* REQUIRED WORK
Reproduce the wording of the given text between "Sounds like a" and "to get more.", with both ends included.

* GIVEN TEXT
Begin
If your husband is still on the deeds/mortgage I guess he could refuse to allow the sale? That would probably give his ex some clarity to get moving? I do feel sorry for the people buying the property though.

Sounds like a mess though and like other have said a lesson in how not to divorce. I'm amazed whatever solicitors they used at the time of divorce didn't insist on a financial order at the time.
Could they use a mediator?

Newusername21 · 21/01/2021 10:14

Oh - and also FWIW at the moment I would say don't get distracted by what the ex wife is doing with the proceeds of sale and regards to her benefits. Whatever the rights and wrongs, that's none of your business. Your husbands just needs to focus on getting this resolved for all of you.

RandomMess · 21/01/2021 10:25

Well 50:50 of the marital assets is the starting point plus if one is housing the DC more etc is usual for them to get more.

Marital assets include the value of the pension at the time of the split. You need to look at the information required on the Form E and start pulling it together such as getting his pension valued at the time they divorced. She needs to do the same with any pension she had.
End
(Data extracted from a collection)
Begin
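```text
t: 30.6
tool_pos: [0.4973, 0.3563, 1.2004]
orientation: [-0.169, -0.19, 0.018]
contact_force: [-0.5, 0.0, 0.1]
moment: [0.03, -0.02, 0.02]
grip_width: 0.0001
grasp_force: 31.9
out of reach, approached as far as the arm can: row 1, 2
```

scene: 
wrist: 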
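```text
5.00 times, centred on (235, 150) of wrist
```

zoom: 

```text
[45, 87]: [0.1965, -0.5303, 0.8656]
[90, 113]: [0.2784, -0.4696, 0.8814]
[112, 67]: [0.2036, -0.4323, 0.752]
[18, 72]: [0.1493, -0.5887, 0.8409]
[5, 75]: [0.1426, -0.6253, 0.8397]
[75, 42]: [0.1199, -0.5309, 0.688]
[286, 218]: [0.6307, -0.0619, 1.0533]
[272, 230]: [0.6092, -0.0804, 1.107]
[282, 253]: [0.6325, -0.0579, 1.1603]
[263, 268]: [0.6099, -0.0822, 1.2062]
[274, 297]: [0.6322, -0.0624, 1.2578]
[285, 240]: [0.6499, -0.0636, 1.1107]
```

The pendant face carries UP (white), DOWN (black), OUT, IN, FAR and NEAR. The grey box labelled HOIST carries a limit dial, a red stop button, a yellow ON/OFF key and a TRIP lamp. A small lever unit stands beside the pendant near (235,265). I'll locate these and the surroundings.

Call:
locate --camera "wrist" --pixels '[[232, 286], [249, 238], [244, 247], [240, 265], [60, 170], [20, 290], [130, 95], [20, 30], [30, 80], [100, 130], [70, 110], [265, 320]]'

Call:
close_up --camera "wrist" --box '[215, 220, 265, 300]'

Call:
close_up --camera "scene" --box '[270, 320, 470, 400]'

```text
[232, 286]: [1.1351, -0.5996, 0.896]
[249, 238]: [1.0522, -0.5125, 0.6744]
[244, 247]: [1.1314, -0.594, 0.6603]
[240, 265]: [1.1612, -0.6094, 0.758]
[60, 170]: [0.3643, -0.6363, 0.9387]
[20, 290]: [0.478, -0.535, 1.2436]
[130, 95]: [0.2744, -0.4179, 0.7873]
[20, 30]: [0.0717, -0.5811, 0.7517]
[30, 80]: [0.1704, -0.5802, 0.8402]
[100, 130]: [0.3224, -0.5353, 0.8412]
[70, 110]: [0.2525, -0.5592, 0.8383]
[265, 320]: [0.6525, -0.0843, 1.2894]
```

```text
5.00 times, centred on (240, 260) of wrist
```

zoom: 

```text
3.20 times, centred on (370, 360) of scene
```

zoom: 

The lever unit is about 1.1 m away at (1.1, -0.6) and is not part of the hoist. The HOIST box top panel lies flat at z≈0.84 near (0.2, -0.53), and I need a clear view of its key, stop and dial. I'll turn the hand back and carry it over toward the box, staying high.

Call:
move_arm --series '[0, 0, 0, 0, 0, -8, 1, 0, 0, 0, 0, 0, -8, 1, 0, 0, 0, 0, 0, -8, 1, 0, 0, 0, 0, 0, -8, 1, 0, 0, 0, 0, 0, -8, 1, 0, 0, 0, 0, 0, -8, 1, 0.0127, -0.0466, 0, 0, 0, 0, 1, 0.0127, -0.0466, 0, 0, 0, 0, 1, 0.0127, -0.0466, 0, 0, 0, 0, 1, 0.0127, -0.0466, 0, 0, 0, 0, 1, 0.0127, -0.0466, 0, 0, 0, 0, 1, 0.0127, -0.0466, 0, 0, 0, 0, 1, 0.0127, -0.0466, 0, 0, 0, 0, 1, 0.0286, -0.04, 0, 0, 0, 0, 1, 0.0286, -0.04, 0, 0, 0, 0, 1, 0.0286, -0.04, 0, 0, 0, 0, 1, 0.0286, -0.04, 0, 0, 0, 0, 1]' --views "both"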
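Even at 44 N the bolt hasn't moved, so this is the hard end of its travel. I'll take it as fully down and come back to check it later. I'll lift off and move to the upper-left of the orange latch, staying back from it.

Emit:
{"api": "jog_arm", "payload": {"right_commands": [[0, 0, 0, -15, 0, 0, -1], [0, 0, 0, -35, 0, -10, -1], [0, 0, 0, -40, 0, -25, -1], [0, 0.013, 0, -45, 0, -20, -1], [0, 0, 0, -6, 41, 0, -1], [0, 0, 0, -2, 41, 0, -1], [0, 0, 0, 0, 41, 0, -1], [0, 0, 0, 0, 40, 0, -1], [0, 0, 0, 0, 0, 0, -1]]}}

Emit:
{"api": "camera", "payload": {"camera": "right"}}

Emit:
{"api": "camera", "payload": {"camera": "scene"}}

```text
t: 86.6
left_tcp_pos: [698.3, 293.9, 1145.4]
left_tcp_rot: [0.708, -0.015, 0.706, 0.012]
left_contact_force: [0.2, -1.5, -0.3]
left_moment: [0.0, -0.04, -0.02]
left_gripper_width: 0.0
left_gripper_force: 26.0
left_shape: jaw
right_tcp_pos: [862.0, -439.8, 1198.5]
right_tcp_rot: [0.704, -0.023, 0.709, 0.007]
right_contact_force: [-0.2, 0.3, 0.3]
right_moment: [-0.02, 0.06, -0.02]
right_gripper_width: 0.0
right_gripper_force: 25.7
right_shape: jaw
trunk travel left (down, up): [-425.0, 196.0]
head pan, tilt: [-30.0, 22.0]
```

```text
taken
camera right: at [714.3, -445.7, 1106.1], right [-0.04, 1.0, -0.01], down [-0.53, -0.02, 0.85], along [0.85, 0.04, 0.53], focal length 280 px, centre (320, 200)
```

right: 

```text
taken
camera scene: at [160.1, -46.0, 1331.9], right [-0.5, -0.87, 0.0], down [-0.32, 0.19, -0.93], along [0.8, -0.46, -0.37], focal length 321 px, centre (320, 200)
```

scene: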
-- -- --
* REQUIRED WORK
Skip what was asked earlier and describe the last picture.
End
* PROBLEM SOLUTION
Sounds like a mess though and like other have said a lesson in how not to divorce. I'm amazed whatever solicitors they used at the time of divorce didn't insist on a financial order at the time.
Could they use a mediator?

Newusername21 · 21/01/2021 10:14

Oh - and also FWIW at the moment I would say don't get distracted by what the ex wife is doing with the proceeds of sale and regards to her benefits. Whatever the rights and wrongs, that's none of your business. Your husbands just needs to focus on getting this resolved for all of you.

RandomMess · 21/01/2021 10:25

Well 50:50 of the marital assets is the starting point plus if one is housing the DC more etc is usual for them to get more.